#### Aim:
Count lines holding the string "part" in the data that follows. Reply with one number only.

#### Dataset content:
┄┄┄┄┄┄┄┄┄┄┄┄┄┄┄┄┄┄┄┄
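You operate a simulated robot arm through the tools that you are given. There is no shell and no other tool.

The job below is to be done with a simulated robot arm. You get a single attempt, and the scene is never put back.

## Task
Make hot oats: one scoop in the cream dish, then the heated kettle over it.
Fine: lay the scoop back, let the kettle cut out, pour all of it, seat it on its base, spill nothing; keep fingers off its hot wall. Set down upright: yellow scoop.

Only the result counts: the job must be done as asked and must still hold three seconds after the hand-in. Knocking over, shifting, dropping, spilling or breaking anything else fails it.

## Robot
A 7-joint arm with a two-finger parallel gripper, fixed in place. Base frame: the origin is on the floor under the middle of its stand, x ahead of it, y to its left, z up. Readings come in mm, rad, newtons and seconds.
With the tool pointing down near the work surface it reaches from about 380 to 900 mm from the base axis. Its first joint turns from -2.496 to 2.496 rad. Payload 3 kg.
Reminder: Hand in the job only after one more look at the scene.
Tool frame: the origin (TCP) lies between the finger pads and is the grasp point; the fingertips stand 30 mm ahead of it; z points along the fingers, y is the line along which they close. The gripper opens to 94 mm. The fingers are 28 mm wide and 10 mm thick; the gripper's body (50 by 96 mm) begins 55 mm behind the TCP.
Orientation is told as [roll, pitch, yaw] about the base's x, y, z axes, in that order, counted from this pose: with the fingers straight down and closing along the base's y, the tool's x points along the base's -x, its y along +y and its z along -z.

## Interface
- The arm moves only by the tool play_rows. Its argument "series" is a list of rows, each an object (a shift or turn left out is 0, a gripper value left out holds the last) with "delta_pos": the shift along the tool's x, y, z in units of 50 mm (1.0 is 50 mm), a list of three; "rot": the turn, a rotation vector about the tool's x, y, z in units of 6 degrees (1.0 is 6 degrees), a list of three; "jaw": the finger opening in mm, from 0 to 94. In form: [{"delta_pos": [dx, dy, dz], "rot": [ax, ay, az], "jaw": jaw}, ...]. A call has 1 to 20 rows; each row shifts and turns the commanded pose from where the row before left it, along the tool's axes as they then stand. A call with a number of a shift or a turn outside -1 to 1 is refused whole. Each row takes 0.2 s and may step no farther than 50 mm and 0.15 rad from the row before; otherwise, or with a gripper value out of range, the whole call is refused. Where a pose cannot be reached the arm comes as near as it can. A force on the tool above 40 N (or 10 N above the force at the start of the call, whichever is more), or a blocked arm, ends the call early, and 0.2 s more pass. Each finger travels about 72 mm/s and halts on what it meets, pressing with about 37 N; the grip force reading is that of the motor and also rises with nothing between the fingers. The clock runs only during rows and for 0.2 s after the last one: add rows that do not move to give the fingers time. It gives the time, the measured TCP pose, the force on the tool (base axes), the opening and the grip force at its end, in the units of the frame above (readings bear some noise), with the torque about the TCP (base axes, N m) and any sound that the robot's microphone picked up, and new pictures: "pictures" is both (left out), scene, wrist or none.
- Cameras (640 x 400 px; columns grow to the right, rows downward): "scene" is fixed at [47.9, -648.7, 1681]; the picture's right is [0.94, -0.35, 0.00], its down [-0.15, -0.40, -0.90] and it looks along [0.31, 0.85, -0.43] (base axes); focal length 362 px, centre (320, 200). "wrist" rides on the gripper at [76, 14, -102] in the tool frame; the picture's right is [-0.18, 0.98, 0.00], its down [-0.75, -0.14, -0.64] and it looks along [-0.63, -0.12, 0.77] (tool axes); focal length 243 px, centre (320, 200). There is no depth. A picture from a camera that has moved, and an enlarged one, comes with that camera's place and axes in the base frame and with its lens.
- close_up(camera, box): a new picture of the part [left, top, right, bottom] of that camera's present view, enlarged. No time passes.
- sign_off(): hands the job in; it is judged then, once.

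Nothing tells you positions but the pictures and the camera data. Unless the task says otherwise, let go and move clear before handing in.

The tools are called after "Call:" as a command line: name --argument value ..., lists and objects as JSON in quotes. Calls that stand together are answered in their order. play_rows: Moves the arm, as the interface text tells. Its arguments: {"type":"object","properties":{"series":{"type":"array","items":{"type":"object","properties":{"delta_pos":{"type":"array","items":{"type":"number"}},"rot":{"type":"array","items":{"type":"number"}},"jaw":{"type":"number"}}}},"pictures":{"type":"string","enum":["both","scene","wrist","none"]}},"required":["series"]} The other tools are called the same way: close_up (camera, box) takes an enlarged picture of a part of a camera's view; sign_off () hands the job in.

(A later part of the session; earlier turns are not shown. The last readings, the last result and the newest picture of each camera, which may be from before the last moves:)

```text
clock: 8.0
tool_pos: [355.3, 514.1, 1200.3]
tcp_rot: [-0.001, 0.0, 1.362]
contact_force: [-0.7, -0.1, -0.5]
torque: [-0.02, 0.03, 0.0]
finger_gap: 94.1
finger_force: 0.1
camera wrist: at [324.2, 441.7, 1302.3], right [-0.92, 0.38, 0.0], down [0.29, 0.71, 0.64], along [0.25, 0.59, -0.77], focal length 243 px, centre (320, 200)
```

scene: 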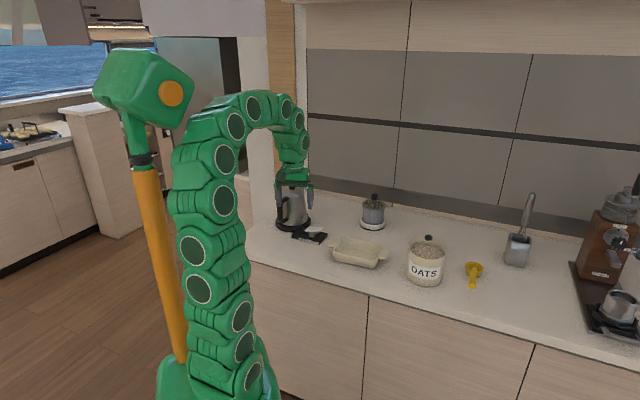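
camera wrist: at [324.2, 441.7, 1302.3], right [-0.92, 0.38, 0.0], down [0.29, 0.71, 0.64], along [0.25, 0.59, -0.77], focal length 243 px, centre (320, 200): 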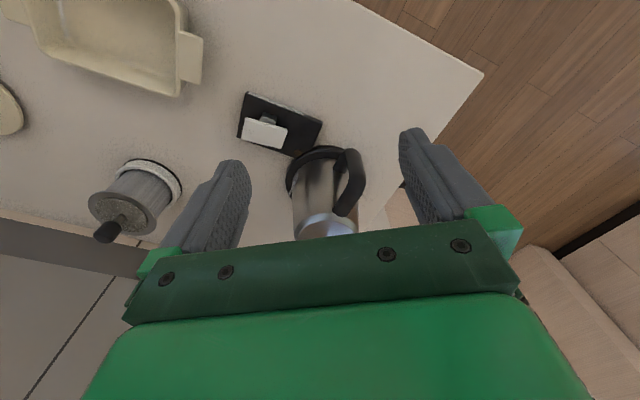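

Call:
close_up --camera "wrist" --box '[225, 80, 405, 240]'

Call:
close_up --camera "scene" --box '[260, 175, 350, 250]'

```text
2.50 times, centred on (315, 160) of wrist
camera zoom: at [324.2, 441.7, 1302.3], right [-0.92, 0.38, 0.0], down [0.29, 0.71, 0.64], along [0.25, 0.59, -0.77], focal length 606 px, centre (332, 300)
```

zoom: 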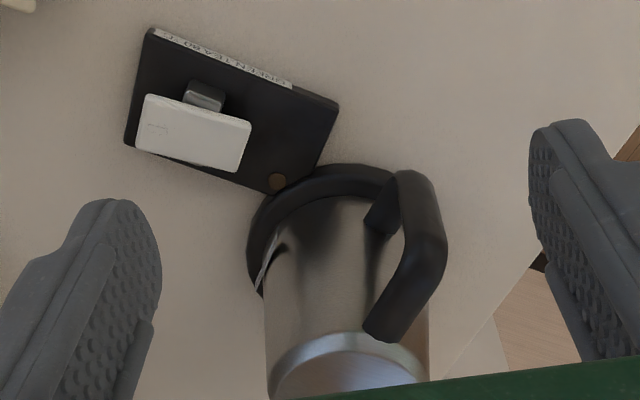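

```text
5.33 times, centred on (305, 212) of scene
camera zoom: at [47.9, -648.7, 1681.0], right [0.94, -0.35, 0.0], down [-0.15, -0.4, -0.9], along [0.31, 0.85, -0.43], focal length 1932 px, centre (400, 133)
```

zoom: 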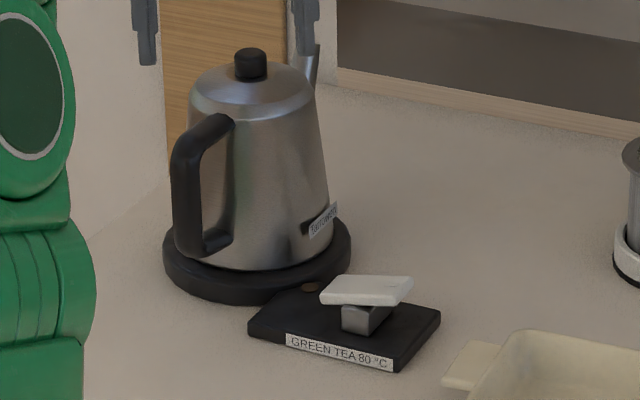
┄┄┄┄┄┄┄┄┄┄┄┄┄┄┄┄┄┄┄┄
#### Problem solution:
3